*TEXT EXCERPT:*

A yellow master batch A was obtained in the same way as in the case of the
magenta master batch A, except that C. I. pigment yellow 180 (secondary
agglomerate volume-mean particle size, about 2.5 .mu.m) was used as
chromatic coloring material. Similarly, a cyan master batch A was obtained
in the same way as in the case of the magenta master batch A, except that
C. I. pigment blue 15-3 (secondary agglomerate volume-mean particle size,
about 3 .mu.m) was used as chromatic coloring material.
Master Batch Preparation Example 2
Magenta master batch B, yellow master batch B, and cyan master batch B were
obtained in the same way as in Master Batch Preparation Example 1, except
that the period of material mixing was changed to 10 minutes.
Master Batch Preparation Example 3
Magenta master batch C, yellow master batch C, and cyan master batch C were
obtained in the same way as in Master Batch Preparation Example 1, except
that the loading of hydrophobic silica was changed to 10 g.
Master Batch Preparation Example 4
Magenta master batch D, yellow master batch D, and cyan master batch D were
obtained in the same way as in Master Batch Preparation Example 1, except
that the hydrophobic silica (R972) was changed to hydrophobic silica
(H2000; made by Hoechst; BET specific surface area, 140 m.sup.2 /g), 230
g.
Master Batch Preparation Example 5
Magenta master batch E, yellow master batch E, and cyan master batch E were
obtained in the same way as in Master Batch Preparation Example 1, except
that the hydrophobic silica (972) was changed to hydrophobic titanium
dioxide (T805; made by Aerosil Japan; BET specific surface area, 35
m.sup.2 /g), 230 g.

*DATASET CONTENT:*

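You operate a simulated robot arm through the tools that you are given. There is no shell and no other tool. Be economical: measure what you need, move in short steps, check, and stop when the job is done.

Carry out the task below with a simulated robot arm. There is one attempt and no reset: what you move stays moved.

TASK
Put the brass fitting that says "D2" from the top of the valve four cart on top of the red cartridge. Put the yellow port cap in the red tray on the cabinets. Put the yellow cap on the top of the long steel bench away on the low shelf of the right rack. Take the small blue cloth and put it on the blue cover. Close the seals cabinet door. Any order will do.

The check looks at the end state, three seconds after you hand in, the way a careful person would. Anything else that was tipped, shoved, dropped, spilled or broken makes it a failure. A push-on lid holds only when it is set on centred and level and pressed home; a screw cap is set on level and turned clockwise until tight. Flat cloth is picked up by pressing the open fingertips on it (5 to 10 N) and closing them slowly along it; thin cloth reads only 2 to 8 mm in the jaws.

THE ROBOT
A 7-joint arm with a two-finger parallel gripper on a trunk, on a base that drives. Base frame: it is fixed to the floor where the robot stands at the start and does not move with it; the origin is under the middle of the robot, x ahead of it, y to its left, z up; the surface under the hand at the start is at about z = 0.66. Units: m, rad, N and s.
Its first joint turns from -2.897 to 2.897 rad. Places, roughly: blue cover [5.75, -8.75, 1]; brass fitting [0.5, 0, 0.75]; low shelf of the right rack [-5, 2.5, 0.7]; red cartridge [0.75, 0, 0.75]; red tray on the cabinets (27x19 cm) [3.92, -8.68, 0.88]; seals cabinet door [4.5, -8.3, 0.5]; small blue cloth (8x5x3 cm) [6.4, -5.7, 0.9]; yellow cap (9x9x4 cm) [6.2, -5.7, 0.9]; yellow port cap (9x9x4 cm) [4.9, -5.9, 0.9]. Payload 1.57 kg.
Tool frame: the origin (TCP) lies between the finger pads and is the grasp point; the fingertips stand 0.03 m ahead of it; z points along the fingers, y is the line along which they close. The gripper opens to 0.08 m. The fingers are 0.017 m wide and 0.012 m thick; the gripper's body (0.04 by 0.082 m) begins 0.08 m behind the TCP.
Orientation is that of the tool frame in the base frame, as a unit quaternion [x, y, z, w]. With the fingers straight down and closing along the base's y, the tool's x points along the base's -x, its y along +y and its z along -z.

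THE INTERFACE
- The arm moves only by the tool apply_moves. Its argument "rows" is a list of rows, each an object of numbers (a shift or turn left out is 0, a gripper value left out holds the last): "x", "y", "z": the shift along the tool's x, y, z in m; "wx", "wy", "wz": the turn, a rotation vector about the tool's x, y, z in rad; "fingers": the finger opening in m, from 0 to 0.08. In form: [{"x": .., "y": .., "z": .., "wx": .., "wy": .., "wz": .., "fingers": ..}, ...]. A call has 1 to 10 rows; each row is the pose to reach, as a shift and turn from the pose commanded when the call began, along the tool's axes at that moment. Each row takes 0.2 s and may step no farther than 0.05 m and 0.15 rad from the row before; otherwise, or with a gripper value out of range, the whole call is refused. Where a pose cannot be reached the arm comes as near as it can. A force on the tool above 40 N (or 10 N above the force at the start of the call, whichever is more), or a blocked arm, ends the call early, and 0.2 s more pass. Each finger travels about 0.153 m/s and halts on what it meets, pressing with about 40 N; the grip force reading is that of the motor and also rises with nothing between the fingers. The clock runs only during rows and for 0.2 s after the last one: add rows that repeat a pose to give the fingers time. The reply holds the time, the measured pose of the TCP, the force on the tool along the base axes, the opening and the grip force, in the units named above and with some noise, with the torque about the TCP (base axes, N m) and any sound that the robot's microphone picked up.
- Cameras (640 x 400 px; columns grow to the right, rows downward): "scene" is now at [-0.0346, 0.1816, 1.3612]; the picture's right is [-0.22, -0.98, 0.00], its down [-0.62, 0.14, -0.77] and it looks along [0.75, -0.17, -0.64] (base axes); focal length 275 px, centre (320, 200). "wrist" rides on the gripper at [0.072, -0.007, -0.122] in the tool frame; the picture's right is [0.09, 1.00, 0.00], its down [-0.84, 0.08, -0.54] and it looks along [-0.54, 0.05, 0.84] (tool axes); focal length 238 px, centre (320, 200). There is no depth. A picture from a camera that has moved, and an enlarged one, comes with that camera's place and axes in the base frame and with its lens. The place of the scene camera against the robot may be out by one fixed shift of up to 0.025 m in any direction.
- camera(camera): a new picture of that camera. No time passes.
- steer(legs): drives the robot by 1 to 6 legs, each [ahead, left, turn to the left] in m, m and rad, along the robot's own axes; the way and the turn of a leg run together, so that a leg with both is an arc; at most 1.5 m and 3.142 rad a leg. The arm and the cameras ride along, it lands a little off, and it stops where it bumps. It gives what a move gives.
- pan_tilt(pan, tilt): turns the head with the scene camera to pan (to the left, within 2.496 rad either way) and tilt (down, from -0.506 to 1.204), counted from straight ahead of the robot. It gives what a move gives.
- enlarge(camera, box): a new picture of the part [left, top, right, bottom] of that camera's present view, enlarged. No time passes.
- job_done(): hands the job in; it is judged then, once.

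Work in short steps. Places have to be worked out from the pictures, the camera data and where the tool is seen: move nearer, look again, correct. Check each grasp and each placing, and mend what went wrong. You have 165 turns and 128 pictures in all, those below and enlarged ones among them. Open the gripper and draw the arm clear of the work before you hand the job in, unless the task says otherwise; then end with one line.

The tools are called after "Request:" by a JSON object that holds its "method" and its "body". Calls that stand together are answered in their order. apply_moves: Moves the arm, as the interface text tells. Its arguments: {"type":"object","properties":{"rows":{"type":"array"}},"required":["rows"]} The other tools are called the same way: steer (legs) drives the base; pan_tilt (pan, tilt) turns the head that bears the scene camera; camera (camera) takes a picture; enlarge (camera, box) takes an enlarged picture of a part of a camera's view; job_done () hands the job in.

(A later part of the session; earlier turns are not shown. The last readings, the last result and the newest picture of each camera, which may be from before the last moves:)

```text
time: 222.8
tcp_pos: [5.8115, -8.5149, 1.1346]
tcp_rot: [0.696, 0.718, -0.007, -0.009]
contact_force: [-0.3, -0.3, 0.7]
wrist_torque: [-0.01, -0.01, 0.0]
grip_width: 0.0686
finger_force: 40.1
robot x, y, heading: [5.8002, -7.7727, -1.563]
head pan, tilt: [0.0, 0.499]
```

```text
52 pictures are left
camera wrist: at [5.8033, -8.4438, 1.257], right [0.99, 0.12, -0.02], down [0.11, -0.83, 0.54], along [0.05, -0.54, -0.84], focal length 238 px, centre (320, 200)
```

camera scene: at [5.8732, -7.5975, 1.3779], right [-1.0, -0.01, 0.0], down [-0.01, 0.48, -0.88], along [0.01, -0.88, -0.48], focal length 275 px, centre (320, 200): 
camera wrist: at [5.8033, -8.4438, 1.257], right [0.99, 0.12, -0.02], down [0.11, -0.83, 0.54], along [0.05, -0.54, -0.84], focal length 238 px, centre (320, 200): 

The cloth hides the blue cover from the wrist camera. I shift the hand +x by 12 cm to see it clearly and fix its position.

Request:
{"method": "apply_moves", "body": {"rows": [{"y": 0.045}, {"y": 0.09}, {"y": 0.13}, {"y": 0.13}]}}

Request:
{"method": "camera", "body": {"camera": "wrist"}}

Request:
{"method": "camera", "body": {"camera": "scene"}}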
...
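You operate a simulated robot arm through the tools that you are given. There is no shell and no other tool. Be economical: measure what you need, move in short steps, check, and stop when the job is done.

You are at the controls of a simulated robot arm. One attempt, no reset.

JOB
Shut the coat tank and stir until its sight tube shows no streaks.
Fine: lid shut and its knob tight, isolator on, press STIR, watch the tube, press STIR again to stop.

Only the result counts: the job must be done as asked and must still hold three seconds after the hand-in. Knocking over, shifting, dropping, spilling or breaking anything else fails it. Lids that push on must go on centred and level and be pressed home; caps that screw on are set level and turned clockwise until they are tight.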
==
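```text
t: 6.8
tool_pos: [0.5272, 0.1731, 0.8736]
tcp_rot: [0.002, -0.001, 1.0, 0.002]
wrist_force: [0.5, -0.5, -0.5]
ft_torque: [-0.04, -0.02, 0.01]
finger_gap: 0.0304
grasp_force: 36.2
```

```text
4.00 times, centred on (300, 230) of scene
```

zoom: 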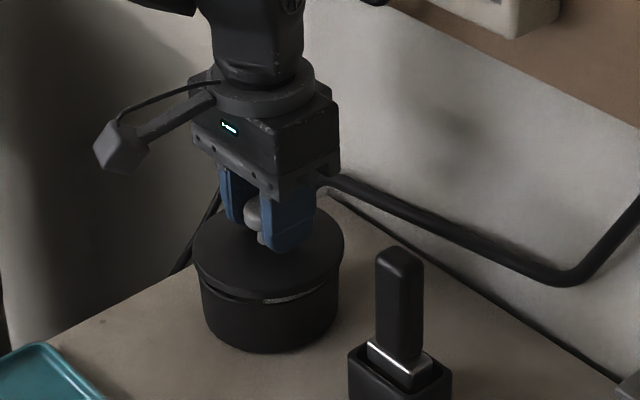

*YOUR GOAL:* Retype the text excerpt from its first word to its last.

*SOLUTION FOR THIS EXERCISE:*
A yellow master batch A was obtained in the same way as in the case of the
magenta master batch A, except that C. I. pigment yellow 180 (secondary
agglomerate volume-mean particle size, about 2.5 .mu.m) was used as
chromatic coloring material. Similarly, a cyan master batch A was obtained
in the same way as in the case of the magenta master batch A, except that
C. I. pigment blue 15-3 (secondary agglomerate volume-mean particle size,
about 3 .mu.m) was used as chromatic coloring material.
Master Batch Preparation Example 2
Magenta master batch B, yellow master batch B, and cyan master batch B were
obtained in the same way as in Master Batch Preparation Example 1, except
that the period of material mixing was changed to 10 minutes.
Master Batch Preparation Example 3
Magenta master batch C, yellow master batch C, and cyan master batch C were
obtained in the same way as in Master Batch Preparation Example 1, except
that the loading of hydrophobic silica was changed to 10 g.
Master Batch Preparation Example 4
Magenta master batch D, yellow master batch D, and cyan master batch D were
obtained in the same way as in Master Batch Preparation Example 1, except
that the hydrophobic silica (R972) was changed to hydrophobic silica
(H2000; made by Hoechst; BET specific surface area, 140 m.sup.2 /g), 230
g.
Master Batch Preparation Example 5
Magenta master batch E, yellow master batch E, and cyan master batch E were
obtained in the same way as in Master Batch Preparation Example 1, except
that the hydrophobic silica (972) was changed to hydrophobic titanium
dioxide (T805; made by Aerosil Japan; BET specific surface area, 35
m.sup.2 /g), 230 g.